INSTRUCTIONS TO FOLLOW: What does the quoted passage say from "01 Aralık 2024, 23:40" through "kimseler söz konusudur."? Give the exact wording.

MATERIAL:
^^^^^^^^
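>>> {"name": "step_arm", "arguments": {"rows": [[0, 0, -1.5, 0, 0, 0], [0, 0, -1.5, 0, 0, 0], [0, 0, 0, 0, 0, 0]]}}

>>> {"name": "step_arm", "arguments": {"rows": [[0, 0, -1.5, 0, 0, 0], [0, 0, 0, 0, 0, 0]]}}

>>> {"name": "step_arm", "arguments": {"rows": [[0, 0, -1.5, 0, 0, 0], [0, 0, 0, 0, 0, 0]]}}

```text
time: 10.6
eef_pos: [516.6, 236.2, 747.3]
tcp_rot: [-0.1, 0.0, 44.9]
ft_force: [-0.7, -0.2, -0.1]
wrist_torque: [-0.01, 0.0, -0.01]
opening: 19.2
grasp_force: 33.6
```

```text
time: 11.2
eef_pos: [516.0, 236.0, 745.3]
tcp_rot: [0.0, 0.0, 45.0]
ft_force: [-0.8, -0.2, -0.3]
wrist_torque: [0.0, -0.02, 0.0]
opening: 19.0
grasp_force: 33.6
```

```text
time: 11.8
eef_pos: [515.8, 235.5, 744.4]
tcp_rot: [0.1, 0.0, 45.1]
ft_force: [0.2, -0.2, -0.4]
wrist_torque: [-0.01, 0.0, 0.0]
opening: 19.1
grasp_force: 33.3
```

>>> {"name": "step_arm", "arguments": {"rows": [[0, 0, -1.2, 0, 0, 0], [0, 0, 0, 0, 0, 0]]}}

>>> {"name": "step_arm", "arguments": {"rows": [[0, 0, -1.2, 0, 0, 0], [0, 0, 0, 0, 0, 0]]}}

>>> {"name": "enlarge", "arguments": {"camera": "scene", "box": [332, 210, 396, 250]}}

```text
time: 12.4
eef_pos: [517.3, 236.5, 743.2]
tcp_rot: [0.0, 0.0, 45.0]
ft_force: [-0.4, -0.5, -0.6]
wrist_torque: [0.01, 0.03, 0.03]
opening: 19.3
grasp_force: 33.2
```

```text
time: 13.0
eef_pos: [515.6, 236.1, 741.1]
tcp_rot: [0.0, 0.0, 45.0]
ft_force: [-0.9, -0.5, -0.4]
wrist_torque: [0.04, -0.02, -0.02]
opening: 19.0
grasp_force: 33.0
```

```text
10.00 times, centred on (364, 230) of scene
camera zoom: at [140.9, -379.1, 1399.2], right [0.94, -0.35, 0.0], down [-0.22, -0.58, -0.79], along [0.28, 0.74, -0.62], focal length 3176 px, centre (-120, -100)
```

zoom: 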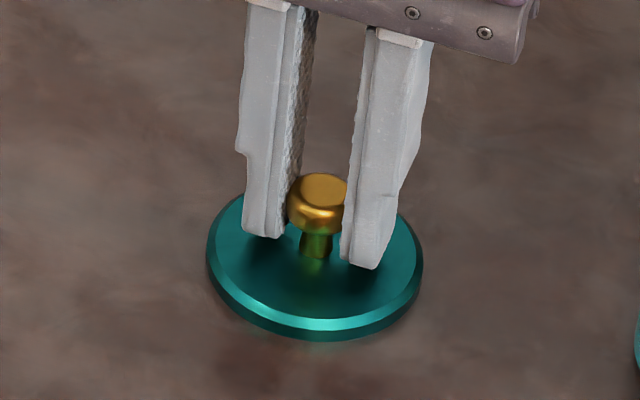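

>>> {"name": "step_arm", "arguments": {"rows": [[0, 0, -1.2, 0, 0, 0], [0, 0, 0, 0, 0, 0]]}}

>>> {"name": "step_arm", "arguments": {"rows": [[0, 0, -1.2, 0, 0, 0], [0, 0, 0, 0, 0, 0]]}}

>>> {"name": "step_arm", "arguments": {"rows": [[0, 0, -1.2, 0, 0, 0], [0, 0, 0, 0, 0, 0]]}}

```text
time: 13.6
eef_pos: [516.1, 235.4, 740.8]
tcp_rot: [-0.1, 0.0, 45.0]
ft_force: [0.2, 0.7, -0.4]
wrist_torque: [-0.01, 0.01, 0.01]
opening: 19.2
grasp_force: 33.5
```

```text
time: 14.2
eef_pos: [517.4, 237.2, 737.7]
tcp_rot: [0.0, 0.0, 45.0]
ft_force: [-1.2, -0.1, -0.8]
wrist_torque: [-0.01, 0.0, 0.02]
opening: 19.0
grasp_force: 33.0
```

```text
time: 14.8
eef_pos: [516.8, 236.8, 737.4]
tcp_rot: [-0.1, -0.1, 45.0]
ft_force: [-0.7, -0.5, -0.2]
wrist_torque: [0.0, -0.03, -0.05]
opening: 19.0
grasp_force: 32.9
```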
^^^^^^^^
QUOTED PASSAGE:
01 Aralık 2024, 23:40 tarihinde eklendi

Sünnetsiz Kur’an Anlaşılmaz!

Sünnetsiz Kur’an Anlaşılmaz!

Sünnetsiz Kur’an Anlaşılmaz!

Bugün kendilerini islam'a nispet eden birçokları Kur'an-ı Kerim'de her şeyin olduğunu ve Kur'an hiçbir şeye ihtiyaç duymadığını, dolayısıyla namaz, oruç, zekat, hac gibi kulluk görevlerimiz ve İslam'la ilgili ne varsa biz Kur'an'ı sadece muhatap alır, sadece Kur'an'ı dinler, sadece Kur'an'ın yol göstericiliğinde yaşarız demek suretiyle Kur'an dışında sünnet, icma ve kıyas gibi şerri delilleri kabul etmeyen kimseler söz konusudur.

Bugün hadis inkarcıları, mealciler, tarihselciler, laikliğe, demokrasiye ve diğer ideolojik dinlere kaymış yarı islam anlayışına sahip olan bu gibi sünnet inkarcıları Kur'an bize her şeyi açıklayan ve her türlü misalleri veren bir kitap olduğunu söylemiştir. O halde bizim sünnete, hadislere, icmaya ve kıyasa ihtiyacımız yok demek suretiyle Müslümanların kafasını karıştırmakta ve onları kendileri gibi saptırma noktasında rol oynuyorlar.
^^^^^^^^
OUTPUT FOR THIS TASK:
01 Aralık 2024, 23:40 tarihinde eklendi

Sünnetsiz Kur’an Anlaşılmaz!

Sünnetsiz Kur’an Anlaşılmaz!

Sünnetsiz Kur’an Anlaşılmaz!

Bugün kendilerini islam'a nispet eden birçokları Kur'an-ı Kerim'de her şeyin olduğunu ve Kur'an hiçbir şeye ihtiyaç duymadığını, dolayısıyla namaz, oruç, zekat, hac gibi kulluk görevlerimiz ve İslam'la ilgili ne varsa biz Kur'an'ı sadece muhatap alır, sadece Kur'an'ı dinler, sadece Kur'an'ın yol göstericiliğinde yaşarız demek suretiyle Kur'an dışında sünnet, icma ve kıyas gibi şerri delilleri kabul etmeyen kimseler söz konusudur.